On the go: UK pension schemes will be required to conduct competitive tender processes before hiring their first fiduciary manager, under recommendations set out by the Competition and Markets Authority on Wednesday.
The competition watchdog found an adverse effect on competition in both the investment consultancy and fiduciary management markets, but the majority of its recommendations were aimed at fiduciary managers.
Schemes who have already appointed a fiduciary manager without a tendering process will have to retender within five years, while managers themselves will have to disaggregate their fees and costs, including those related to exiting the product.
Both investment consultants and fiduciary managers will have to adopt a common standard for reporting their performance, albeit with more stringent requirements for fiduciary managers, who have already adopted a standardised methodology and template for past performance.
The CMA also took forward the FCA’s recommendation that its remit be extended to cover investment consultants, who do not currently fall under any formal regulation.
John Wotton, chair of the investigation, said: “We’re concerned that pension schemes are not currently putting pressure on the market to get the best value for money on behalf of their members.

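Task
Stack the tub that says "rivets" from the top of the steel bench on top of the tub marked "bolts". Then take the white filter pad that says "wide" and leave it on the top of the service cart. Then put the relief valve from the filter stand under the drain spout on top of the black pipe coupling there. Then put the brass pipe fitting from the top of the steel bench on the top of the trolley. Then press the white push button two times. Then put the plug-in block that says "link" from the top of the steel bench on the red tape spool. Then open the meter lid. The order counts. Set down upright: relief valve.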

They may lack the information they need to compare competing offers and so could be sticking with their existing investment consultant or fiduciary manager when there are better options available."
The report puts a strong focus on the strength of the trustee buy side, arguing that the Pensions Regulator should provide greater support for schemes running tenders for both services.
Trustees will also be required to set objectives before hiring an investment consultant, to enable them to better assess the quality of the advice given.
The CMA is now consulting on its proposed remedies, with responses invited before August 24 2018.